Books
History of gum has plenty of facts to chew on
01:00 AM EDT on Tuesday, June 16, 2009

Providence- based Verve company makes Glee Gum from chicle from trees of southern Mexico and northern Guatemala.
The Providence Journal SANDOR BODO
Show of hands — anyone ever dump a whole packet of Chiclets into your mouth when you were a kid? Crunching those multicolored rectangular bits into a big rubbery wad of flavor was even better than Pixie Stix.
Those of you who might scoff at the idea of a scholarly history of chewing gum, like me, should peel the wrapper off Jennifer Mathews’ Chicle: The Chewing Gum of the Americas, From the Ancient Maya to William Wrigley (University of Arizona Press). The Trinity University (in San Antonio) anthropology professor and Maya expert has thoroughly researched this sticky topic and serves it to us in easy-to-swallow form. The best part: It won’t take seven years to digest.

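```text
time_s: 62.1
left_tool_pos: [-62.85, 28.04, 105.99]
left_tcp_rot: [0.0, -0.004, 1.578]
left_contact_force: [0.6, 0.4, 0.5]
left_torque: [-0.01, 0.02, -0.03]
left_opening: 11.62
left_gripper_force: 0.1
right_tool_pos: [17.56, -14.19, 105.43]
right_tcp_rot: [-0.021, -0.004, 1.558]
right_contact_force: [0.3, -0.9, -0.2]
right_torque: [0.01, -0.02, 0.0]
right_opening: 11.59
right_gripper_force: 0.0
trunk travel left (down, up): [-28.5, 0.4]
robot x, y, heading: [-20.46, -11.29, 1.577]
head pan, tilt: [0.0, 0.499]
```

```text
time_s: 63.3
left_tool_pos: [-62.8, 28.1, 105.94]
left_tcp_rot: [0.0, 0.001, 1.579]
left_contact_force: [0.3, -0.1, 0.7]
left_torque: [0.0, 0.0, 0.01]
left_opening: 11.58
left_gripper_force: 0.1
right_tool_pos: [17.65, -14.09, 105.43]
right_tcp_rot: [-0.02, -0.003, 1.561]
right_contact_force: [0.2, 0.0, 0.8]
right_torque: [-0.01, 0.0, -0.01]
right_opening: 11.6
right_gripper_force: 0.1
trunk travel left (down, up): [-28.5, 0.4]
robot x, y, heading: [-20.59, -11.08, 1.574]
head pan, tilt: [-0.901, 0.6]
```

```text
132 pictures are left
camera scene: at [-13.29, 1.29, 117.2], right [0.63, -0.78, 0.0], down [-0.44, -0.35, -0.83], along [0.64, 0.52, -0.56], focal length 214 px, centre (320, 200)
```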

Q. First of all, what is chicle?
A. Chicle is a natural latex that comes from the Manilkara zapota, or sapodilla tree. It’s produced in the bark of the tree as a white, gummy substance to protect it from insect infestations or animal chewing — or the cuts from the machete of a chiclero, or extractor.
Q. What got you interested in chewing gum enough to write a book about it?
A. I’m a Maya archaeologist and was studying the ancient Maya roads in the Yucatan Peninsula of Mexico. I noticed that these ancient raised roads often had the remains of small-scale railroads left from the chicle industry built upon them, and I became interested. I spent four summers documenting a 40-kilometer railroad that ends at the coast just 25 kilometers south of Cancun (at Puerto Morelos) and interviewing some of the old chicleros that worked chicle until the 1970s. I wrote a book chapter on that — and then realized that there was just so much more to the story and decided to go for a more comprehensive book.
Q. Do we really need “an 11,000-year overview of chewing gum”?
A. Well, it’s not going to cure cancer or change the world, but I do think it was an important history to write. As with any single-subject book (such as Mark Kurlansky’s Salt and Cod), it turns out that something as simple as chewing gum can have major implications in history.
For example, it greatly impacted the various economies of the Americas, producing millionaires in the United States from the turn of the 20th century on — it is currently a $19 billion dollar-a-year industry — while negatively impacting the economies of Latin America as the need for chicle fell. It dramatically changed the lives of the chicleros (the extractors who live out in the jungle and brought chicle to the rest of the world), most often for the worst. And it has ties to various historic figures, such as Amelia Earhart, whose first trans-Atlantic flight was funded by Beech-Nut Packing Co. (maker of Beech-Nut gum), and former Mexican President Antonio Lopez de Santa Anna.
It is also a truly “American” invention in that it was discovered by the Maya and Aztec, collected by chicleros all over Latin America and industrialized in the United States.
Q. Thank you, I feel quite stupid now. What was Santa Anna’s role in the history of chewing gum?
A. He played a major role, although he died never knowing it. He was exiled from Mexico and living in New York (Staten Island) where he was hoping to meet an inventor who could turn his store of chicle latex (brought from Veracruz) into a rubber substitute. He dreamed of amassing great wealth from the invention so that he could fund his return to the Mexican presidency. His personal secretary and interpreter introduced him to Thomas Adams, a local New York inventor. Adams spent years trying to vulcanize it but was never successful, and Santa Anna returned to Mexico, penniless, never knowing the impact he had in introducing this rubbery latex.
Just when Adams was ready to throw the chicle into the Hudson River out of frustration, he happened into a candy store where he overheard a young girl asking for paraffin wax gum — and it hit him that chicle would make a great chewing gum.
Q. Is sugarless only for wusses?
A. I would say it’s for the dentally conscious. Is that wussy?
Q. What’s your chew of choice?
A. I’ve become quite a gum snob. After researching this book, I only chew Glee Gum (available at Whole Foods and Sun Harvest or at www.gleegum.com), which is the only chicle-based chewing gum available in the United States and is made with all natural ingredients. Additionally, the manufacturer (Verve Inc., based in Providence) pays Fair Trade wages to a small cooperative of chicleros in Mexico. It tastes great, is all natural, and you can feel good about chewing it because you know the workers are getting paid fairly.